Livro analisa obra de Paul Le Cointe sobre a Amazônia e apresenta diário inédito de viagem

Naturalista francês com extensa produção sobre a Amazônia, Cointe testemunhou um momento chave do processo colonial que integrou a Amazônia ao capitalismo mundial.

O livro ‘Viagem circular de Paul Le Cointe’ compartilha com o leitor o diário da viagem ao rio Madidi do naturalista francês Paul Le Cointe (1870 – 1956), um panorama amplo de diferentes aspectos da produção de borracha no corredor formado pelos rios Madidi – Beni – Madre de Dios – Mamoré – Madeira. E, além do diário, ‘Viagem circular’ traz também um estudo biográfico de Le Cointe, uma análise do contexto histórico do diário e um ensaio sobre a obra do naturalista.
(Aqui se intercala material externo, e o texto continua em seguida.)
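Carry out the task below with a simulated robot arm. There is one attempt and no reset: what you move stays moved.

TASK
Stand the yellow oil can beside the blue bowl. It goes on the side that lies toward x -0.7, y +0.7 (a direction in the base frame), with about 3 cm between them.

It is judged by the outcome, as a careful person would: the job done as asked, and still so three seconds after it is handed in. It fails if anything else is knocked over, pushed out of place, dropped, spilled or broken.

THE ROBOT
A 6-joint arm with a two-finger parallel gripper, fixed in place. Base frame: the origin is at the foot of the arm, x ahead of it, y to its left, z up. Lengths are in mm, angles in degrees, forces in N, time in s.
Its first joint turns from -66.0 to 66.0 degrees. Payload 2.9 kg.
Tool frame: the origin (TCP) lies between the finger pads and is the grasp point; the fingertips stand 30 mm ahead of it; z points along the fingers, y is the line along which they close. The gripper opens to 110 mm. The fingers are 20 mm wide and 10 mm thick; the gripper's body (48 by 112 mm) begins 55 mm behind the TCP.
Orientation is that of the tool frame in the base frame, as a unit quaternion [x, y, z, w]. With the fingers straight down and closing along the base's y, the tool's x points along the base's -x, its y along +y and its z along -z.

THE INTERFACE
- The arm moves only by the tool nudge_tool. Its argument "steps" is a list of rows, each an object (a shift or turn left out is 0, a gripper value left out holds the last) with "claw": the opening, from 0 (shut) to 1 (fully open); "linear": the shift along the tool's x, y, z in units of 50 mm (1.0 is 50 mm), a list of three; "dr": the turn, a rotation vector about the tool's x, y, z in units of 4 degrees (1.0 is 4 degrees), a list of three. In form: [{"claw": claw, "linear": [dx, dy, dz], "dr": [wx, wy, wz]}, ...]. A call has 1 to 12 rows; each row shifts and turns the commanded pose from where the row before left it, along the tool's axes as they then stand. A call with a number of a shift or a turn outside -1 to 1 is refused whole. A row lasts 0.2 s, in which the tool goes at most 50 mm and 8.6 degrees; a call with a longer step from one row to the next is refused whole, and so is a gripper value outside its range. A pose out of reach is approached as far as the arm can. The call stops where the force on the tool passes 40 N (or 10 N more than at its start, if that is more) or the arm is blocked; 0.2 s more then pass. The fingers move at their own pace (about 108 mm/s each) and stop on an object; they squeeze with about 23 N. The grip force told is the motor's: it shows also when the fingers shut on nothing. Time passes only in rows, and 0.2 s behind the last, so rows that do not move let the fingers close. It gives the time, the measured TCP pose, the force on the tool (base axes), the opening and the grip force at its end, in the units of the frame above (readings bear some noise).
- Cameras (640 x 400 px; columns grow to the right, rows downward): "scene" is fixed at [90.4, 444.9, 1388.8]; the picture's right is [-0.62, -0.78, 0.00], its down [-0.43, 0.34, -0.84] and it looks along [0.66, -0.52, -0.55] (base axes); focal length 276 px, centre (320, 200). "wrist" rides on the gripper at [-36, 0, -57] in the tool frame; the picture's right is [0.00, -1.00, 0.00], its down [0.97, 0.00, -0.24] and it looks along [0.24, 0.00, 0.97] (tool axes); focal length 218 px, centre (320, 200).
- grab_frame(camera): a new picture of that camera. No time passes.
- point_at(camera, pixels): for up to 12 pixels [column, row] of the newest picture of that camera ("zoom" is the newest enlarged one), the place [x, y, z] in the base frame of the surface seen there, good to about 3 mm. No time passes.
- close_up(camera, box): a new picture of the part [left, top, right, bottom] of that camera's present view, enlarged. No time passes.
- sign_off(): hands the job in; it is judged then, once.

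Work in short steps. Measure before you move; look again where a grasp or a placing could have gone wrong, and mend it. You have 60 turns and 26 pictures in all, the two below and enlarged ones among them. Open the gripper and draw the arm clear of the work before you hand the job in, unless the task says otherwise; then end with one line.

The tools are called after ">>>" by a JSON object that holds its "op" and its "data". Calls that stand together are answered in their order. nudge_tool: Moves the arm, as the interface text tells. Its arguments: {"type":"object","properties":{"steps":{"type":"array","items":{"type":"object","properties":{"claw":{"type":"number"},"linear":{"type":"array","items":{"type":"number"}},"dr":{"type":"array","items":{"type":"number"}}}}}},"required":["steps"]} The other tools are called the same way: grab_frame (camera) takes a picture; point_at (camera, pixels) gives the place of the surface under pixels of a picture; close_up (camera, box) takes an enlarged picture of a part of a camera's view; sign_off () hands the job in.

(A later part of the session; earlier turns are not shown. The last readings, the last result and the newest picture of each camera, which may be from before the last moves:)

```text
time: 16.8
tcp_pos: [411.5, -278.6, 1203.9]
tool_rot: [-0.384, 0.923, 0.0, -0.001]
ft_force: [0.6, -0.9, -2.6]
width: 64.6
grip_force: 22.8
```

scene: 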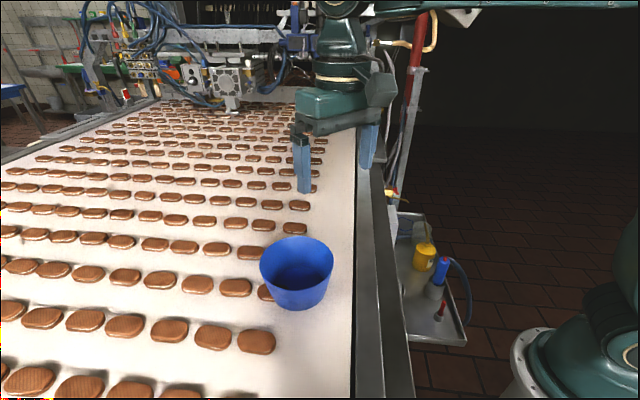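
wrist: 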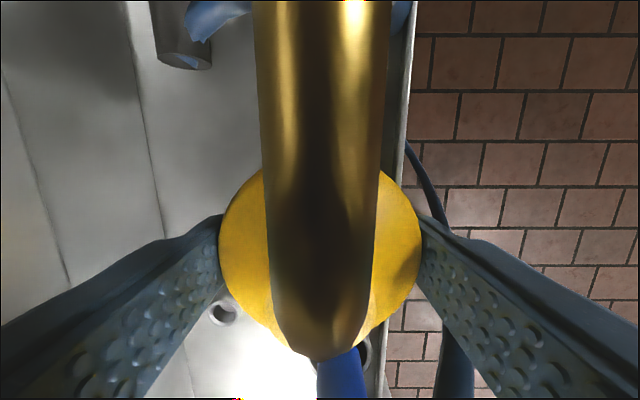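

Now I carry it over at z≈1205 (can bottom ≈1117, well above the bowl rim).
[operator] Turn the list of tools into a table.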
A publicação é resultado de cooperação franco-brasileira envolvendo quatro pesquisadores – os historiadores Nelson Sanjad, Heloisa Bertol Domingues e Patrick Petitjean e a antropóloga Emilie Stoll. A parceria acadêmica teve início após a entrega dos originais do diário de Paul Le Cointe à editora do Museu Paraense Emílio Goeldi pelo premiado jornalista Lúcio Flávio Pinto, que o recebeu como herança da química e estudiosa da Amazônia, Clara Pandolfo.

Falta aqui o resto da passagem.